Silvia Pinal era todo. Coqueta, generosa, lista (más que lista), amorosa con sus hijos y transparente. Con ella hemos perdido a la última diva del cine de oro mexicano. ¿Quién no recuerda a Dolores del Río y María Douglas, Katy Jurado y Ninón Sevilla (aunque cubana), Mari Cruz Olivier y Lilia Prado, Isela Vega y Sasha (aunque argentina), Julissa, Tongolele (nacida en Spokane, EU), ¿Angélica María, Salma Hayek, Verónica Castro, Maribel Guardia? O sus contrapartes de carcajada y despecho; Florinda Meza (la Chimoltrufia), Vitola (Famie Kaufman), o la india María.
Divas y señoronas de la pantalla, qué fácil decirlo, cuando que se han robado millones y más millones de suspiros, equivalentes a la deuda de Pemex. Han sido parte fundamental de la educación sentimental a la mexicana. Son las dueñas de nuestros sueños, nuestras conversaciones y, ¿por qué no?, también de nuestras perversiones. La belleza existe, quiérase que no, y con ellas queda redimido el mestizaje nacional.

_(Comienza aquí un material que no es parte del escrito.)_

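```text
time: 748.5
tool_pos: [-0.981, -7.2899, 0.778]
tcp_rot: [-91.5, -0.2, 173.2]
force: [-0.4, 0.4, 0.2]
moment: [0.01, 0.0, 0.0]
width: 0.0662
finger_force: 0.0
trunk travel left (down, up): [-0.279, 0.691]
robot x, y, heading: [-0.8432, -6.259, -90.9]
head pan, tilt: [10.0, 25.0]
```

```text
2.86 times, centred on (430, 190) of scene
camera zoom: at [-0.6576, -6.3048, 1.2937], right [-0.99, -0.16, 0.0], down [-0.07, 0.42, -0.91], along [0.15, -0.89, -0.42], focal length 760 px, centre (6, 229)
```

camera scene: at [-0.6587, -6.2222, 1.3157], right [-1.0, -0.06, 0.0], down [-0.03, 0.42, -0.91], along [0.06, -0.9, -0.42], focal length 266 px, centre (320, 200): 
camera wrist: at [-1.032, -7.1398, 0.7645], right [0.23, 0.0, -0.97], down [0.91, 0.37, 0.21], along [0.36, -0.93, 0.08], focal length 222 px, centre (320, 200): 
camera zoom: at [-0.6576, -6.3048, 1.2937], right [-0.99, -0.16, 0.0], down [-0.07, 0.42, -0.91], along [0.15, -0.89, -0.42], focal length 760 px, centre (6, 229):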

La última neumonía se llevó a Silvia Pinal. La recordaremos siempre como el demonio provocador en la cinta “Simón del desierto”, nosotros queriendo ser el estilita trepado en su columna de renuncia y castidad –con los trapos de Enrique Rambal–, tentados a descender y entregarnos a los pecados de la carne, el poder y los programas de Bienestar Social. Ah, Silvia, qué tentación.